Over the past year, I’ve become more involved with church than I’ve ever been in my life. To clarify, by involved, I mean that I am consciously putting effort into growing my relationship with God. It’s hard to believe that the bare minimum was ever enough for me. Because, if I try to give God lackluster energy, I feel it and my spirit doesn’t accept it. He wants more.
So, I’ve sat in church. I’ve taken notes. I’ve listened to the choir. I’ve gone to Bible study. I’ve fellowshipped with likeminded believers. What now?
A big thing that I’m always reminded of is that you need to be about that action if you’re rockin’ with God. He’s not interested in you just “looking the part”; He wants you to apply what you learn from all the wonderful sources he’s put on this earth to pour into you, to pour into others. I’m a scenario user so I’ll put it like this: what’s the use of going to the gas station to fill up and then you walk home instead of using your car? It makes absolutely no sense, especially with the current ridiculous gas prices. Lol. Why would we spend our time and sit in church and not apply what we’ve learned?
Do not merely listen to the word, and so deceive yourselves. Do what it says. Anyone who listens to the word but does not do what it says is like someone who looks at his face in a mirror and, after looking at himself, goes away and immediately forgets what he looks like. But whoever looks intently into the perfect law that gives freedom, and continues in it—not forgetting what they have heard, but doing it—they will be blessed in what they do.
Going through the motions of going to church, Bible study, spiritual conferences, reading the Bible, and doing devotionals is all great. God is pleased with the effort, but at some point, you have to take it up a notch. Each day you need to be making sure that God is all up and through your thoughts and actions.
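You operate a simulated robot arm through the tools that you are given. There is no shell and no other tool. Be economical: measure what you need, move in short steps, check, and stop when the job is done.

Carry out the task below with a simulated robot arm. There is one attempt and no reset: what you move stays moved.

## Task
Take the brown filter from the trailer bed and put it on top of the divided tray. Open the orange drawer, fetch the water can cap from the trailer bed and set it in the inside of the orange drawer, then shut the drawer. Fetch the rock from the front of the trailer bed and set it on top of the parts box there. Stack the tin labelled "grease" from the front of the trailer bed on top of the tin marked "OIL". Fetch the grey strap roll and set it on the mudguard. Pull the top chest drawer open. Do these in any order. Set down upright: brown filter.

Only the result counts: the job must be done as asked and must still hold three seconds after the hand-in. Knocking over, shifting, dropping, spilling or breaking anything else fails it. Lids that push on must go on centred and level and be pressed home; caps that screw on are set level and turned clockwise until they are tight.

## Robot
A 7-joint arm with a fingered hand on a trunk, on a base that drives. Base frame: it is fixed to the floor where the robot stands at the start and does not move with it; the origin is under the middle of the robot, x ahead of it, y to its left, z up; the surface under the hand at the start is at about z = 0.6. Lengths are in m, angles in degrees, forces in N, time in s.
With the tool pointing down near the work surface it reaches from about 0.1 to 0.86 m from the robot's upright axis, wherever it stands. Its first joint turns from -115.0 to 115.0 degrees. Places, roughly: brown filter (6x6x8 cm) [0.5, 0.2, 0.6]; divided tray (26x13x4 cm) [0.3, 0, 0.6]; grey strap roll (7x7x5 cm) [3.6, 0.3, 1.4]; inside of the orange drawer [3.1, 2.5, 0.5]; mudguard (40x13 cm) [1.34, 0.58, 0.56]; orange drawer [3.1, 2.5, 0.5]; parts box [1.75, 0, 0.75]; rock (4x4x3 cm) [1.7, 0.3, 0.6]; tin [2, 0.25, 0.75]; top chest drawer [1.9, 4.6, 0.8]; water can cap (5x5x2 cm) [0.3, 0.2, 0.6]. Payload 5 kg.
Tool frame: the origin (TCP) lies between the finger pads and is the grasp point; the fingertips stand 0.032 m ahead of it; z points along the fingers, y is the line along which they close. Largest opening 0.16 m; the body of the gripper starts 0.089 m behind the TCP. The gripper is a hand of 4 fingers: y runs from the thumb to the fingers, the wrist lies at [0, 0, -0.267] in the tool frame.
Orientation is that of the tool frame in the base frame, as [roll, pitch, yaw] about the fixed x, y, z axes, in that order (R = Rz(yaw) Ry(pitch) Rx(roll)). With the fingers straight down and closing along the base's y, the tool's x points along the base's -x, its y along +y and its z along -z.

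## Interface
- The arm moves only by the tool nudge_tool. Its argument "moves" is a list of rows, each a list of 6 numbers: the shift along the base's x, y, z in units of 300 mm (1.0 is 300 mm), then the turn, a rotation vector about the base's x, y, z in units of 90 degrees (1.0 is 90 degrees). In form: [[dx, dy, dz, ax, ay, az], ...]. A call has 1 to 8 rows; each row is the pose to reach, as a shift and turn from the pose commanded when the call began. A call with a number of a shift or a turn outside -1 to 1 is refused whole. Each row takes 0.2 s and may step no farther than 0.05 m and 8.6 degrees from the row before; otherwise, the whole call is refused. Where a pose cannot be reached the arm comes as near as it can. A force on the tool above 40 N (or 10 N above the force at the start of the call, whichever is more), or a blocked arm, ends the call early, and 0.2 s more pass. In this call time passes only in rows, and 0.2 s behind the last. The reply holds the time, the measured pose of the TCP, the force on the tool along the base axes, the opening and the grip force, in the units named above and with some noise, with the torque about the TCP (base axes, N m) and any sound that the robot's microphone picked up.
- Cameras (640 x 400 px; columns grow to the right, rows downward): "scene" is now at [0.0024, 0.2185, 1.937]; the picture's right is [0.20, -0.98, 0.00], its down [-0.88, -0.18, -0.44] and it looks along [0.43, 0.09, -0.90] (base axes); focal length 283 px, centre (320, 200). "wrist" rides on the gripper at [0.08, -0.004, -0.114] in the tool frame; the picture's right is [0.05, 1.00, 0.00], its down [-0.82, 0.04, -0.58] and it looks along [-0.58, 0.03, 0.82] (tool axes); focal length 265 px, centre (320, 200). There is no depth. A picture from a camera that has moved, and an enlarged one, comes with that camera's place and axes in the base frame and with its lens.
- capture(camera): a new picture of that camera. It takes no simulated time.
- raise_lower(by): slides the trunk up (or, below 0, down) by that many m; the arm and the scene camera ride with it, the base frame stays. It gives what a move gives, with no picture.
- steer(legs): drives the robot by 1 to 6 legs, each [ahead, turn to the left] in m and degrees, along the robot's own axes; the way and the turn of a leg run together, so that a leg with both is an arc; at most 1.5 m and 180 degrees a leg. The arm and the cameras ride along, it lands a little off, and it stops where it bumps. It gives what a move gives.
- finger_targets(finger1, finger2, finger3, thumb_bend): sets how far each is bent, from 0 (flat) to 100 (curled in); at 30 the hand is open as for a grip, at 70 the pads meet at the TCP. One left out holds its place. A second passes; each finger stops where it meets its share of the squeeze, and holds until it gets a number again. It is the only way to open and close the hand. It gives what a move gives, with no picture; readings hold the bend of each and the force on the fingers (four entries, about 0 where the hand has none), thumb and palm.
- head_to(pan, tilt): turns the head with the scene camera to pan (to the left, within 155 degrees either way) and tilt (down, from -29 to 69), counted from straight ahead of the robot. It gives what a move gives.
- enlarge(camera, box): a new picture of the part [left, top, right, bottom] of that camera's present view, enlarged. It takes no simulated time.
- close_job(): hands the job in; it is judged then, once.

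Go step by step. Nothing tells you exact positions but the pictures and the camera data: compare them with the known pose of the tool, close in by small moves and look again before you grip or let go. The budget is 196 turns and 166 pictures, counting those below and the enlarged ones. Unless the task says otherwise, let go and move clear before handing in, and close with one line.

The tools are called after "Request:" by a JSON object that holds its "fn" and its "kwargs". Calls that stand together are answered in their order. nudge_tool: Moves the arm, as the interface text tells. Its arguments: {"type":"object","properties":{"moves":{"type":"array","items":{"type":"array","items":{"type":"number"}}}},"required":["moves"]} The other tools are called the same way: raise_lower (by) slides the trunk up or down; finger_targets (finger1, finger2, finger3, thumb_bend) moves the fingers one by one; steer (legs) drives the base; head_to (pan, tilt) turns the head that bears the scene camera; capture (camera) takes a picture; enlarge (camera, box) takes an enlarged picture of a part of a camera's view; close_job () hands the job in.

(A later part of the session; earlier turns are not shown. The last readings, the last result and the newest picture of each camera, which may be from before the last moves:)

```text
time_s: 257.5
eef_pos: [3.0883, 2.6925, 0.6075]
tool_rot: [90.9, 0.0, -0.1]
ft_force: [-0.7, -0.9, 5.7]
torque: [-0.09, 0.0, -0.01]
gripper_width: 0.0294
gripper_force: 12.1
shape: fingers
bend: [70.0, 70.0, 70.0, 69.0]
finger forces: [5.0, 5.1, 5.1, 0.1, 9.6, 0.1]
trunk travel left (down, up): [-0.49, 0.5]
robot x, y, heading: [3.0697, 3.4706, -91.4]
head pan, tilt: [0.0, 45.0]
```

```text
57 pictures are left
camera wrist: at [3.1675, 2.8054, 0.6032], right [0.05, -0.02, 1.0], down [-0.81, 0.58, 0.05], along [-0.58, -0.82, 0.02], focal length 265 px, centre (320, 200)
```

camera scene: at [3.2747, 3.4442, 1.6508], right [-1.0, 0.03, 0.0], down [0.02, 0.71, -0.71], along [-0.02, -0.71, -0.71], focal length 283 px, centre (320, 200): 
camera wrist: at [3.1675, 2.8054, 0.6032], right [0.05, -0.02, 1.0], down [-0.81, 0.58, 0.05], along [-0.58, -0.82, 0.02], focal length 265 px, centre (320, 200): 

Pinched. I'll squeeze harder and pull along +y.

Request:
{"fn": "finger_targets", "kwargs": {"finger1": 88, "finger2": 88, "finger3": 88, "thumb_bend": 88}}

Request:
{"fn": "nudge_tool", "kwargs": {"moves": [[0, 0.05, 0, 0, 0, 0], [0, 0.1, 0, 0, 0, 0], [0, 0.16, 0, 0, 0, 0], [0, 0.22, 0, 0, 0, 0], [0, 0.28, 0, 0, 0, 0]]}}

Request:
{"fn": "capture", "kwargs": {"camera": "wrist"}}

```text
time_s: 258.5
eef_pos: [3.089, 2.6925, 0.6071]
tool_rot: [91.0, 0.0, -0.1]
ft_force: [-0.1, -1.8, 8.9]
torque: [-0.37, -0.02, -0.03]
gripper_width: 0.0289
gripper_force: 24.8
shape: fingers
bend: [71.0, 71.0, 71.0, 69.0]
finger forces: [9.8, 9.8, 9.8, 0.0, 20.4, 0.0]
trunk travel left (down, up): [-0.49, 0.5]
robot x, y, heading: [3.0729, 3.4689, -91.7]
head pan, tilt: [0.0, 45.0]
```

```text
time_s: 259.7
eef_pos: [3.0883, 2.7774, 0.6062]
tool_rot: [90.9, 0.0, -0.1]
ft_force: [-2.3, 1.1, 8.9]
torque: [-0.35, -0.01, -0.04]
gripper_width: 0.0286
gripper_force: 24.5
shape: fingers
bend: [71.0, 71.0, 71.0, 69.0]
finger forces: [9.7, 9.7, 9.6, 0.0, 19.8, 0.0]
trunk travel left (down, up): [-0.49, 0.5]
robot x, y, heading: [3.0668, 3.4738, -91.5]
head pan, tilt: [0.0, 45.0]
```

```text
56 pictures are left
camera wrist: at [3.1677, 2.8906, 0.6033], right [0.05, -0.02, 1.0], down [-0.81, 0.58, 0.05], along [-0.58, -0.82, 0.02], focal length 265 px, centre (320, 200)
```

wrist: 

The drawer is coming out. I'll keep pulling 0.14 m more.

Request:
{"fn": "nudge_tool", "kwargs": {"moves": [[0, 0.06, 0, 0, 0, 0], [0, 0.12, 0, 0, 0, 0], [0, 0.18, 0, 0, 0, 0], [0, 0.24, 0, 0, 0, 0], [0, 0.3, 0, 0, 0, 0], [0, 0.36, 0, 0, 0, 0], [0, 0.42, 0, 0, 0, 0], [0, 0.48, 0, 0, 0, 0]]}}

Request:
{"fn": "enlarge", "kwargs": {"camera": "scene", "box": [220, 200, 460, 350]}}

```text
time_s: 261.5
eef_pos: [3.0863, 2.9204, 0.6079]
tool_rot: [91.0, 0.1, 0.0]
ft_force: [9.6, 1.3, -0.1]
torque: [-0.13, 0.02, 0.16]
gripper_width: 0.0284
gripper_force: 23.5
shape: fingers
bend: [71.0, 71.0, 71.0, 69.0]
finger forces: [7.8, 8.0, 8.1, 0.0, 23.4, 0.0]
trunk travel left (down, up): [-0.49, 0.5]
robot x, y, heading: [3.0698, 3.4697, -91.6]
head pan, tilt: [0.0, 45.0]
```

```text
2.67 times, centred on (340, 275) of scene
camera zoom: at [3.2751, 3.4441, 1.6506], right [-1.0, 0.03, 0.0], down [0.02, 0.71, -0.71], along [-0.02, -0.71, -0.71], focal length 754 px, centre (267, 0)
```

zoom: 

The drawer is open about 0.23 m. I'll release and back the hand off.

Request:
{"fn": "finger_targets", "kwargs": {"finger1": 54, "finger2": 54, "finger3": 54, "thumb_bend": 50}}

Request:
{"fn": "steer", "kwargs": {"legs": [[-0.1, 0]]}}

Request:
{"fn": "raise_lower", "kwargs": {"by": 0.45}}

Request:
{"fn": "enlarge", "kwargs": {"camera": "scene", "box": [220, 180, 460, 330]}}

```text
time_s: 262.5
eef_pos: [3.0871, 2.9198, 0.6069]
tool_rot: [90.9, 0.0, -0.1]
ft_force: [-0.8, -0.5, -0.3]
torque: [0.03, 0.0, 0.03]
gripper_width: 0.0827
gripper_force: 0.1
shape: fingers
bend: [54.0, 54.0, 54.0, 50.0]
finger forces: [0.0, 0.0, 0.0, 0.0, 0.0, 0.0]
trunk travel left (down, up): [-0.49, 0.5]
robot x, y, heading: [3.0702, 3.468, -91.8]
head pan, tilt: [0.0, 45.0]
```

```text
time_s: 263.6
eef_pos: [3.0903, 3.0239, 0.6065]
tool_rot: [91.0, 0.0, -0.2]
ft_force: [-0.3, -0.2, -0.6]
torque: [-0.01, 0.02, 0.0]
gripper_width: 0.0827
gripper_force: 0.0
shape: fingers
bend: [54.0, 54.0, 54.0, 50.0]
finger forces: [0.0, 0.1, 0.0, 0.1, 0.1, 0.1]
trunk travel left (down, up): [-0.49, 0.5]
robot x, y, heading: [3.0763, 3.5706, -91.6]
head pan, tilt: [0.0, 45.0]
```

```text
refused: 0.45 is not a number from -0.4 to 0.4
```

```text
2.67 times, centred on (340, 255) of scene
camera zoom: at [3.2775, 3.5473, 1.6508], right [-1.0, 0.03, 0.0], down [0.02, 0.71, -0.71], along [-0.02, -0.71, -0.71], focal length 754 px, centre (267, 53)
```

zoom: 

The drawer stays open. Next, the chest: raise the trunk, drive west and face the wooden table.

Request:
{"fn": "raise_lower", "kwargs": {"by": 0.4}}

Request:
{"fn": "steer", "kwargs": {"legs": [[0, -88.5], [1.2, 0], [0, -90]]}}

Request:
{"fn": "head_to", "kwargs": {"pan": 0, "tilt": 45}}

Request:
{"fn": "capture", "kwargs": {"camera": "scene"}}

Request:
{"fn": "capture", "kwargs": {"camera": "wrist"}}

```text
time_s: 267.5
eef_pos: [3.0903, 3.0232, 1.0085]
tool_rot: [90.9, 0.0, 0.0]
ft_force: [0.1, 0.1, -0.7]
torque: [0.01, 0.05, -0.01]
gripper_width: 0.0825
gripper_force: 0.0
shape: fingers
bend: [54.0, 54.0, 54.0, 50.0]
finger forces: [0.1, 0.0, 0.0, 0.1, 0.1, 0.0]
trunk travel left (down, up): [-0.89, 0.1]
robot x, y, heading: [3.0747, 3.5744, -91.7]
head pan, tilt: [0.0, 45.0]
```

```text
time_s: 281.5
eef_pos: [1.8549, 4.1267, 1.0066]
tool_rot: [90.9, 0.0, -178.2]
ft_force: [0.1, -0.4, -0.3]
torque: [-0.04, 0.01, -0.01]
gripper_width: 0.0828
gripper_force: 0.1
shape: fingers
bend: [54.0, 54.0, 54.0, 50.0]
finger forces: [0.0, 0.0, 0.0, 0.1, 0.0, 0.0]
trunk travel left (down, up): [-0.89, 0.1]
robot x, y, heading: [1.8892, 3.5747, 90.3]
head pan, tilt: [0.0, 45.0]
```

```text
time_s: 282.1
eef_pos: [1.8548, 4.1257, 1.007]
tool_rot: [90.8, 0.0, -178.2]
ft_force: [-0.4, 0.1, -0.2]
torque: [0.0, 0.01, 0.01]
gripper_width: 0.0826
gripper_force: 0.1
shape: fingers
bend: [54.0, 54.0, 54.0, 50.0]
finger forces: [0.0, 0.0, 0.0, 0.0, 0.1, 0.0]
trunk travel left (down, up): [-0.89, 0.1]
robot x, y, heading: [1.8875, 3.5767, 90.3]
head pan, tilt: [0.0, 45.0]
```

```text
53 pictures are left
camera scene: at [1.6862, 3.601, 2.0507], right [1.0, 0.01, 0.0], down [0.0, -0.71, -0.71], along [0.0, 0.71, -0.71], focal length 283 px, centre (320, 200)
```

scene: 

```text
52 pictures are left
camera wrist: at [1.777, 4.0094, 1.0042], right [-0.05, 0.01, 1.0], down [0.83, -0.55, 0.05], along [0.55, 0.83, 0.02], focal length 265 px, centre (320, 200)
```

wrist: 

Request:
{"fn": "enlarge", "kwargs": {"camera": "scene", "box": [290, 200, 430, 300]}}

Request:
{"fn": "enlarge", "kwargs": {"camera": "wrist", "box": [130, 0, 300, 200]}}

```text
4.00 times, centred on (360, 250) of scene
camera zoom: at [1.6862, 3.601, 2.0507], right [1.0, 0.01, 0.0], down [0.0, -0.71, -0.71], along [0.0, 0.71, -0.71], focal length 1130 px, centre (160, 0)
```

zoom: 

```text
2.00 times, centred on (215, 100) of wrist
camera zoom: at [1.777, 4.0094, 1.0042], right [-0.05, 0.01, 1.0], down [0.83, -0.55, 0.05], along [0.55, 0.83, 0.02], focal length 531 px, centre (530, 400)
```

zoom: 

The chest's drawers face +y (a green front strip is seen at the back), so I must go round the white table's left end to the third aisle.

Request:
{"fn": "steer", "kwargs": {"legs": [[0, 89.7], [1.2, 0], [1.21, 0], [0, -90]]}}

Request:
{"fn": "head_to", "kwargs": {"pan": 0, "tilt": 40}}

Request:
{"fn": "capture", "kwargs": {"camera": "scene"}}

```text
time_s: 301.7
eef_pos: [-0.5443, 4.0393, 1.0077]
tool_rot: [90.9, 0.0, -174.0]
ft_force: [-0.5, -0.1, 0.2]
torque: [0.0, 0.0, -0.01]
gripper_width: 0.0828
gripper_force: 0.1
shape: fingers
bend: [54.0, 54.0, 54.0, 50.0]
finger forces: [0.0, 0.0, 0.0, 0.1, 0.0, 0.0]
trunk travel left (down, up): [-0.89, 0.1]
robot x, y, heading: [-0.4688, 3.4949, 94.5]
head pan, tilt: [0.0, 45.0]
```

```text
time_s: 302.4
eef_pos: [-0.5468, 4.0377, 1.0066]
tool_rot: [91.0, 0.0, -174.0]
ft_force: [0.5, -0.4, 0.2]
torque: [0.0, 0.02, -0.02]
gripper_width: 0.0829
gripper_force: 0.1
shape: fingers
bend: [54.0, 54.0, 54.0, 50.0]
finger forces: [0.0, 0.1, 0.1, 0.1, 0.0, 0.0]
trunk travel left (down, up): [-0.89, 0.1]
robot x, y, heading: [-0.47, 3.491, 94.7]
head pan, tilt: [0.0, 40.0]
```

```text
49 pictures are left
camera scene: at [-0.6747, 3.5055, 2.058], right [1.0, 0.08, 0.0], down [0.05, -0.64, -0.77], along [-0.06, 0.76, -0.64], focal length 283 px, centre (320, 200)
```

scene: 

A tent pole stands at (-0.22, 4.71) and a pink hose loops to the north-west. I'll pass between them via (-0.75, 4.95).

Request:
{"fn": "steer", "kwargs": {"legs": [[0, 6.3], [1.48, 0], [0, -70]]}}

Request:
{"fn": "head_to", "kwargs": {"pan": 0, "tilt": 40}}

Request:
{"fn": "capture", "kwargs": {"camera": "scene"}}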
When I’m navigating through everyday life, applying what I’ve learned through these various spiritual avenues really saves me, and others, if we’re being honest. Whether it be practicing grace to myself and others, being slow to anger, or sticking to my celibacy, the Word is where I go to ensure that I am not just talking about it, but also walking it out. I walk it out for myself as well as others who are watching me. I want to always live by example, as I believe that is the best teaching/learning tool.
But can I be real right quick?
For the past couple of weeks, I haven’t been feeling it. You know how they say “When it rains, it pours.”? MAN. Last week was a perfect depiction. I felt like I was being attacked from all angles and, the worst part about it was, I feel like I’m closer to God than I’ve ever been. I’m in my Word. I’m constantly talking to God. So I had this temper tantrum moment. WHAT AM I DOING THIS FOR? WHAT’S THE POINT? I might as well go live life like I want to, since my life is in shambles anyway. Luckily, my tantrums come to an end and I get back to my logical self. God still wants us to apply His Word while we’re in our storms, even more-so than when things are going well. It shows Him that, even during hard times, He is at the forefront of my mind and heart.
This is my 10th post on The Ki Component. Wow! I can’t believe I’ve been this consistent with it. However, I do believe that God has put it on my heart to try and reach people in a way that wasn’t originally comfortable for me. I thank God for being uncomfortable during growth. I thank God for opening my heart to be more receptive and less resistant to Him. Thank you for a shift from “Do I have to?” to a “Yes sir.”